Source excerpt »

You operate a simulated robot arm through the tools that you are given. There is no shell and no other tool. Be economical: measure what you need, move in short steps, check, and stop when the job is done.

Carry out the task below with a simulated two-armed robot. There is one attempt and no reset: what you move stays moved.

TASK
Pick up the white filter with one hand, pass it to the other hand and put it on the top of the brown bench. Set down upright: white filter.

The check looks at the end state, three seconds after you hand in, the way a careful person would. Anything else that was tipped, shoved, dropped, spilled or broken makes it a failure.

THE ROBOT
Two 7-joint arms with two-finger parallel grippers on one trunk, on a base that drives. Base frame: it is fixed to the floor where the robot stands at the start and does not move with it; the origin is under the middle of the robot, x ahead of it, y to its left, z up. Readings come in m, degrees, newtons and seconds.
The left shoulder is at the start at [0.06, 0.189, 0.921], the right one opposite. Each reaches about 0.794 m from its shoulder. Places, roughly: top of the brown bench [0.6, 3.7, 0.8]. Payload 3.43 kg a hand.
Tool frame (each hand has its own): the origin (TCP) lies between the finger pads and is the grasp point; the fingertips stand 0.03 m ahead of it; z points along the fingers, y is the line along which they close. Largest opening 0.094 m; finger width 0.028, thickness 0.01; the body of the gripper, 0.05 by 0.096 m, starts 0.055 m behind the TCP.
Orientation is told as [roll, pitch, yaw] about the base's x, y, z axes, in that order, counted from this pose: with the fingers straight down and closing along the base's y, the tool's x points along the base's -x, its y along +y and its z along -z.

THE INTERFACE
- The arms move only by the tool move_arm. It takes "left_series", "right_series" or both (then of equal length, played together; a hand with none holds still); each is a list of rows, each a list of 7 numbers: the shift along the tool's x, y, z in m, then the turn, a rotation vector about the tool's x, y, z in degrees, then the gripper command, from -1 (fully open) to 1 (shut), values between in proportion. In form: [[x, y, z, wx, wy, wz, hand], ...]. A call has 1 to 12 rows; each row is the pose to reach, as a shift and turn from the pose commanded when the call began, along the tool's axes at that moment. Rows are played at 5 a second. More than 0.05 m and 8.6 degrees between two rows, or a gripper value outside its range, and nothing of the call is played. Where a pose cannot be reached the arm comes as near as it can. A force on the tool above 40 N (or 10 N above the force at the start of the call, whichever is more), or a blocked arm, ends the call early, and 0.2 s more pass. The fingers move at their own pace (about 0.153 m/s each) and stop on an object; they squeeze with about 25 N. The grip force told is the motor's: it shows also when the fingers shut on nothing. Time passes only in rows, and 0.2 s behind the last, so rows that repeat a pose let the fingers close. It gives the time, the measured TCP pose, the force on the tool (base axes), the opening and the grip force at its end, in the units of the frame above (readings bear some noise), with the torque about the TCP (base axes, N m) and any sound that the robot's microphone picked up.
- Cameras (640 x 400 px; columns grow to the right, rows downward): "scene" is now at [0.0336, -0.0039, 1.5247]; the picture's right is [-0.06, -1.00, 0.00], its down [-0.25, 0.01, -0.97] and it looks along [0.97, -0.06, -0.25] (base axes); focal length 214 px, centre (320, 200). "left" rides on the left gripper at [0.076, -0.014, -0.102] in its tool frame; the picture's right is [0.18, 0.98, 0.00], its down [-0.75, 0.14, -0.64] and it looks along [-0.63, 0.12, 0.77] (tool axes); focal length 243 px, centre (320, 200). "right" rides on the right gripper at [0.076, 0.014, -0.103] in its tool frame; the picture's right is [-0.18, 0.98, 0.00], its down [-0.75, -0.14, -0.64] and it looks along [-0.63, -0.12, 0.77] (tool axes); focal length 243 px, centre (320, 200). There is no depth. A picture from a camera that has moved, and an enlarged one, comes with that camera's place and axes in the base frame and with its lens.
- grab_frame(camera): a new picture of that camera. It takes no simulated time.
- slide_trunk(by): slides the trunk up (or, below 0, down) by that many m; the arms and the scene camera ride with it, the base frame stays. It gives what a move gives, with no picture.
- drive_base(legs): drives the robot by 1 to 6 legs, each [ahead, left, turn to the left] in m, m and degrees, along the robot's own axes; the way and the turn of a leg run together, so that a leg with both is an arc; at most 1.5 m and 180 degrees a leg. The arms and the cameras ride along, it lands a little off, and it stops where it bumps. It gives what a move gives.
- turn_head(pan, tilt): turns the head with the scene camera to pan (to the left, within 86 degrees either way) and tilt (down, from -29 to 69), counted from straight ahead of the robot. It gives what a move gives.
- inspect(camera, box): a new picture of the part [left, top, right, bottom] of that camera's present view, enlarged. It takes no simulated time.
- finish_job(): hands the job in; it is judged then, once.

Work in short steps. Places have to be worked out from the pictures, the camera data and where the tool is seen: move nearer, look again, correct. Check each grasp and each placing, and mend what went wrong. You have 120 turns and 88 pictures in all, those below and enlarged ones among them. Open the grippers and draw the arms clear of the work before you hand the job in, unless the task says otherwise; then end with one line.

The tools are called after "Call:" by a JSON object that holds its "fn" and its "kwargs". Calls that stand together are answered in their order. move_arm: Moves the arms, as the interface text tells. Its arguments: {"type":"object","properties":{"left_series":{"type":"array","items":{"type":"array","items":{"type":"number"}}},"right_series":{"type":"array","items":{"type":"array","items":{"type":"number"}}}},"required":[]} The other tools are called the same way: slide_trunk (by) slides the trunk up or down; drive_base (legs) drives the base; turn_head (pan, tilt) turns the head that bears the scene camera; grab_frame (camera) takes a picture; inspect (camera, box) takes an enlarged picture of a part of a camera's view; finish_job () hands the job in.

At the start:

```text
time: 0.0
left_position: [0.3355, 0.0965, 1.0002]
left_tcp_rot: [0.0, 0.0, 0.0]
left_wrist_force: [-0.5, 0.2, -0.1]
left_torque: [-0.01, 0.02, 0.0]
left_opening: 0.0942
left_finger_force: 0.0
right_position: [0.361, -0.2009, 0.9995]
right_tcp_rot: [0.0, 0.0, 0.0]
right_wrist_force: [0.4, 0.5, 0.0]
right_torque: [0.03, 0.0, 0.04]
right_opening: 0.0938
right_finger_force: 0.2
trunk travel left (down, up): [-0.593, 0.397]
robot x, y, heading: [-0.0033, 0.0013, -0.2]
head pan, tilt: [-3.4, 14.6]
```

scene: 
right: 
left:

Your objective » Within the data above, pick out all lines holding the word "after".

Full solution »
The check looks at the end state, three seconds after you hand in, the way a careful person would. Anything else that was tipped, shoved, dropped, spilled or broken makes it a failure.
The tools are called after "Call:" by a JSON object that holds its "fn" and its "kwargs". Calls that stand together are answered in their order. move_arm: Moves the arms, as the interface text tells. Its arguments: {"type":"object","properties":{"left_series":{"type":"array","items":{"type":"array","items":{"type":"number"}}},"right_series":{"type":"array","items":{"type":"array","items":{"type":"number"}}}},"required":[]} The other tools are called the same way: slide_trunk (by) slides the trunk up or down; drive_base (legs) drives the base; turn_head (pan, tilt) turns the head that bears the scene camera; grab_frame (camera) takes a picture; inspect (camera, box) takes an enlarged picture of a part of a camera's view; finish_job () hands the job in.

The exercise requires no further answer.